» DATA EXTRACT
** START **
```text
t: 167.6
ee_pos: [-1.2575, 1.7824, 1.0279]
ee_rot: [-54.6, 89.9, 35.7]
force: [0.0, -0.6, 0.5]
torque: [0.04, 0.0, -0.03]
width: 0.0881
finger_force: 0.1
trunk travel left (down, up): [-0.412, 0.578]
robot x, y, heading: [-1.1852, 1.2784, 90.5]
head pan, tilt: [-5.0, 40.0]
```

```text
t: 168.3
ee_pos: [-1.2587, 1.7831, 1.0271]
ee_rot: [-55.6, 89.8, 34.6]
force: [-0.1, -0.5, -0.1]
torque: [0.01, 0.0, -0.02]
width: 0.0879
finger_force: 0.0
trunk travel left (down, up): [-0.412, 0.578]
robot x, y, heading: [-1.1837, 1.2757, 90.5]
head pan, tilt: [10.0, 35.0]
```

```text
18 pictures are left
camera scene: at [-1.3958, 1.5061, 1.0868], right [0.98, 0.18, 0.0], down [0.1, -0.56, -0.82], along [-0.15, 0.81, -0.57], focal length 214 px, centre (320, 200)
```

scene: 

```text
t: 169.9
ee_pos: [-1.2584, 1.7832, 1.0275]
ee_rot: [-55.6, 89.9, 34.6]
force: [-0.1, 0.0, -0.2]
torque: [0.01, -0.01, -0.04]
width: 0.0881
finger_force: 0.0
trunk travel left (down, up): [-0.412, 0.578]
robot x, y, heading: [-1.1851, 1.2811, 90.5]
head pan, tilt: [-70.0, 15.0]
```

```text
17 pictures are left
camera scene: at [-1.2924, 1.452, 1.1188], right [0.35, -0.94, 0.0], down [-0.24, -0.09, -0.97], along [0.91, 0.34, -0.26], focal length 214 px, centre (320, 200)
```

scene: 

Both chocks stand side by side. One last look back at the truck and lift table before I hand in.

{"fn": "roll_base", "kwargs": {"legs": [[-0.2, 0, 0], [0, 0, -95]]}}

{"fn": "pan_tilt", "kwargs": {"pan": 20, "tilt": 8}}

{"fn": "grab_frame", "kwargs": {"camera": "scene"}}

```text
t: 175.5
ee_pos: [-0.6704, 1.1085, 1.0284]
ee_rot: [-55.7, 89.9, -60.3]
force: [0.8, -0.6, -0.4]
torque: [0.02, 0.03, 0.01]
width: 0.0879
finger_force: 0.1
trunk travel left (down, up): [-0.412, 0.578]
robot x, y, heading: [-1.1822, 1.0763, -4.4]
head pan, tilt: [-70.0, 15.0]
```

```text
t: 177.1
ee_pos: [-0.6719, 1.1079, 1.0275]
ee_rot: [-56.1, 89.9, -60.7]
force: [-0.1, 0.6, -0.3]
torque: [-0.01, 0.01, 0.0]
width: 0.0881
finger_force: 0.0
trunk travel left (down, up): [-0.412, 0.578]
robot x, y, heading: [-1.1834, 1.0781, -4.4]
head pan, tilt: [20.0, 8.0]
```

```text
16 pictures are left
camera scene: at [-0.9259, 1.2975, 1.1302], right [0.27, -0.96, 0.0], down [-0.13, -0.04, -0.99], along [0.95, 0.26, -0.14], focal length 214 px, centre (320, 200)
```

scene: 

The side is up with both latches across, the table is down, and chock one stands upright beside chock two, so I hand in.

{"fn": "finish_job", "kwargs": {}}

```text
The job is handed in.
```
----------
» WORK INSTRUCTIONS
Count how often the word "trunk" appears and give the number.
** END **
» DOCUMENT PASSAGE
** START **
As part of the American Chemical Society's big meeting last week, they hosted a chemistry-themed barbecue reception. Science News reports on the geek cook-out, including some news-you-can-use from two food chemists. From Science News (photo from Wikimedia Commons)
"Unfortunately, if you ask the [food] safety people they'll tell you to cremate everything," said Shirley Corriher, a food chemist and cookbook author from Atlanta. Meats should be cooked long enough to kill bacteria, she noted, but they don't need to be cooked beyond medium to be truly safe. For one thing, carcinogenic chemicals called heterocyclic amines form when creatine -- a substance found in muscle tissue -- reacts at high temperatures with amino acids, the building blocks of proteins. The amount of HCAs formed in grilled meats typically triples if meats are cooked well done rather than medium well, she noted.
Other research-proven tricks for reducing HCAs, as noted in the Journal of Agricultural and Food Chemistry, include using marinades, garlic and onion, said Risch. A marinade of red wine, for instance, can reduce the formation of HCAs by 88 percent, she noted. Although scientists aren't sure exactly how these techniques work, moisture from marinades may ensure that the meat directly in contact with the grill remains at a relatively low temperature, she said.
** END **
» WORK INSTRUCTIONS
Your answer is an exact quotation from the document passage: it starts at "As part of the" and ends at "well, she noted.".

» FULL RESPONSE
As part of the American Chemical Society's big meeting last week, they hosted a chemistry-themed barbecue reception. Science News reports on the geek cook-out, including some news-you-can-use from two food chemists. From Science News (photo from Wikimedia Commons)
"Unfortunately, if you ask the [food] safety people they'll tell you to cremate everything," said Shirley Corriher, a food chemist and cookbook author from Atlanta. Meats should be cooked long enough to kill bacteria, she noted, but they don't need to be cooked beyond medium to be truly safe. For one thing, carcinogenic chemicals called heterocyclic amines form when creatine -- a substance found in muscle tissue -- reacts at high temperatures with amino acids, the building blocks of proteins. The amount of HCAs formed in grilled meats typically triples if meats are cooked well done rather than medium well, she noted.